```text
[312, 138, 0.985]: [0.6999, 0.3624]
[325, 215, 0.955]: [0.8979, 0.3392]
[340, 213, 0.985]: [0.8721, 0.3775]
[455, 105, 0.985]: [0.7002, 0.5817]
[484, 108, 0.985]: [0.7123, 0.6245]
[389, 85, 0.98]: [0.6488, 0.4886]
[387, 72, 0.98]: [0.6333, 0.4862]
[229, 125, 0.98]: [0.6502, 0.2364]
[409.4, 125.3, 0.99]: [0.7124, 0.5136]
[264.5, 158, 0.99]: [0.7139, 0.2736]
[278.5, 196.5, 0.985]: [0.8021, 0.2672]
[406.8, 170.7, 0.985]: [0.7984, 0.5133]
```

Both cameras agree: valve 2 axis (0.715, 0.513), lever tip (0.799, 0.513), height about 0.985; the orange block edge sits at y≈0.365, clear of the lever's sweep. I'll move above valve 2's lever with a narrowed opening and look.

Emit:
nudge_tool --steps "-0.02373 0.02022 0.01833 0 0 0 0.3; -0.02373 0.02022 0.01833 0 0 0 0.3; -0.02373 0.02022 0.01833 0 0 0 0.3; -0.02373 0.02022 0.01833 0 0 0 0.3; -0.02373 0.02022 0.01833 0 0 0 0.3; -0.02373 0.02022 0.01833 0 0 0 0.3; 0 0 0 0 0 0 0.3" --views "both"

WORK TO COMPLETE:
a – Cite the quoted passage exactly. Begin with "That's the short" and finish with "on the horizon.".
b – Continue the quoted passage that opens with "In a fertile".

QUOTED PASSAGE:
In a fertile valley in the heart of the country's most populous state, visionaries and entrepreneurs replaced the apricot, plum and olive trees with semiconductor plants, supercomputers and data centers, driving the country to record levels of prosperity.
Then the lights went out.
That's the short version of how California and Silicon Valley - nation's economic engine during 10 years of record growth - were broadsided by an energy crunch that has shaken the state and sent ripples all the way to Washington, D.C. For many of Silicon Valley's high-tech giants, the rolling blackouts have provided a shrill wake-up call: Local governments and utilities can't reliably provide the energy needed to keep critical IT systems and data centers up and running all day, every day.
Even for businesses miles from California's energy crisis, with energy needs considerably smaller than those of the power-hungry Internet server farms that dot Silicon Valley, the West Coast-style woes could be looming on the horizon.
Energy experts say increasing demand and an aging electrical transmission grid mean that power shortages could soon affect neighboring Western states, and even certain parts of the East and Midwest. "Other parts of the country, such as New York City and Long Island, are saying they are short of capacity and getting shorter," says Steve Taub, director of distributed resources at Cambridge Energy Research Associates, an energy consultancy in Cambridge, Mass. The simple problem, Taub says, is that prices for natural gas (on which utilities rely) soared as the economy and demand for electricity took off.

ANSWERS BELOW:
a –
That's the short version of how California and Silicon Valley - nation's economic engine during 10 years of record growth - were broadsided by an energy crunch that has shaken the state and sent ripples all the way to Washington, D.C. For many of Silicon Valley's high-tech giants, the rolling blackouts have provided a shrill wake-up call: Local governments and utilities can't reliably provide the energy needed to keep critical IT systems and data centers up and running all day, every day.
Even for businesses miles from California's energy crisis, with energy needs considerably smaller than those of the power-hungry Internet server farms that dot Silicon Valley, the West Coast-style woes could be looming on the horizon.

b –
Although most regions are not facing a California-type power crisis, experts have advice for IT leaders dependent on local utilities and legislatures: Better think outside the grid by dusting off Y2K contingency plans and investing in backup systems that will cover you in case someone pulls the plug on your power supply. And better look closely at what some companies have been doing for years to guard against power failures.
"Most of us took it for granted that power was always going to be there," says David Cooper, CIO at the Lawrence Livermore National Lab in Livermore, Calif. "From now on, power will always be a concern. As CIO's, we need to focus on risk planning and backup scenarios."
Less than two years ago, energy lagged far behind the staffing crunch, housing prices and gridlocked traffic as major concerns for high-tech companies trying to lure talent to Silicon Valley. Unemployment rates hovered just over 1 percent in the cities and towns between San Jose and San Francisco, and modest bungalows sold for more than US$1 million. Slowly but surely, however, the state's flawed electricity deregulation plan combined with rising natural gas prices to put a squeeze on power supplies, eventually leaving the state teetering on the brink of disaster.
In January and again in March, the unthinkable happened. Blackouts similar to those that occur regularly in some developing nations hit the nerve center of modern technology. Two days of rolling blackouts, in which power was cut in progressive waves across parts of the state, cost California businesses about US$1.7 billion in lost productivity, according to the Electric Power Research Institute (EPRI) in Palo Alto, Calif. High-tech and low-tech companies alike had to shut down. Now, as summer approaches, many warn of further energy problems as state reserves continue to hover at dangerously low levels.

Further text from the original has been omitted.